Enterprise users are looking for a scalable and resilient network-attached storage (NAS) solution with high throughput performance on AWS to support distributed systems running Windows and Linux workloads. Moreover, users like to have flexible deployment models so that storage over the network can be consolidated and managed by the infrastructure account for cost optimization and ease of management. In addition, data can be shared to other AWS accounts within the same AWS Organization to achieve cost and operational efficiencies in their environments.

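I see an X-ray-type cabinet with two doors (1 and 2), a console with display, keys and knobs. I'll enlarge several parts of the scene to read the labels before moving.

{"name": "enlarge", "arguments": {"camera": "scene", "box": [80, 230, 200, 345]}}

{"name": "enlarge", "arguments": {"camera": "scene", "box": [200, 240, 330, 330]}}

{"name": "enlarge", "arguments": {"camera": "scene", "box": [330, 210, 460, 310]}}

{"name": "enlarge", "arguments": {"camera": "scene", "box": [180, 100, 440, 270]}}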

With Amazon FSx for NetApp ONTAP, AWS provides multi-protocol workloads with fully managed shared storage that provides scalable storage capacity and high performance with low latency storage over the network. FSx for ONTAP offers both Single-Availability Zone (AZ) and Multi-AZ file systems to address users’ system resiliency requirements. In this post, we demonstrate the approach of using VPC networking with AWS Transit Gateway and AWS Resource Access Manager (AWS RAM) to achieve cross-account access on FSx for ONTAP running in a Multi-AZ environment. Multi-AZ file systems support all the availability and durability features of Single-AZ file systems, and they are designed to provide continuous availability to data even when an AZ is unavailable. We also demonstrate how to configure fine-grained access control at the volume level using the ONTAP CLI to make sure of secure access in this solution.

As an alternative, you can consider using VPC sharing announced in December 2023. VPC Sharing is a feature that allows resource owners (“owner accounts”) to share one or more VPC subnets with other accounts (“participant accounts”) in their organization. This allows participants to manage their own application resources in the subnets shared with them within the FSx for ONTAP user interface. With this new feature, participant accounts can easily run an even broader spectrum of business-critical production workloads in VPCs that have been shared with them. You can create Multi-AZ FSx for ONTAP file systems from shared VPC participant accounts in all AWS Regions where Amazon FSx for ONTAP is available.

FSx for ONTAP sharing and access control concepts

Before discussing this solution, we emphasize some important concepts for accessing FSx for ONTAP, as well as commands provided by FSx for ONTAP.

Endpoint IP addresses

During the creation of Multi-AZ FSx ONTAP file systems, endpoint IP addresses are provisioned for clients to access the FSx for ONTAP file system. As the endpoint IP addresses help facilitate seamless file system failover across Multi-AZ, they should not conflict with existing CIDR ranges in the VPC route tables being used by FSx ONTAP. For details, see Managing file systems in the FSx for ONTAP User Guide.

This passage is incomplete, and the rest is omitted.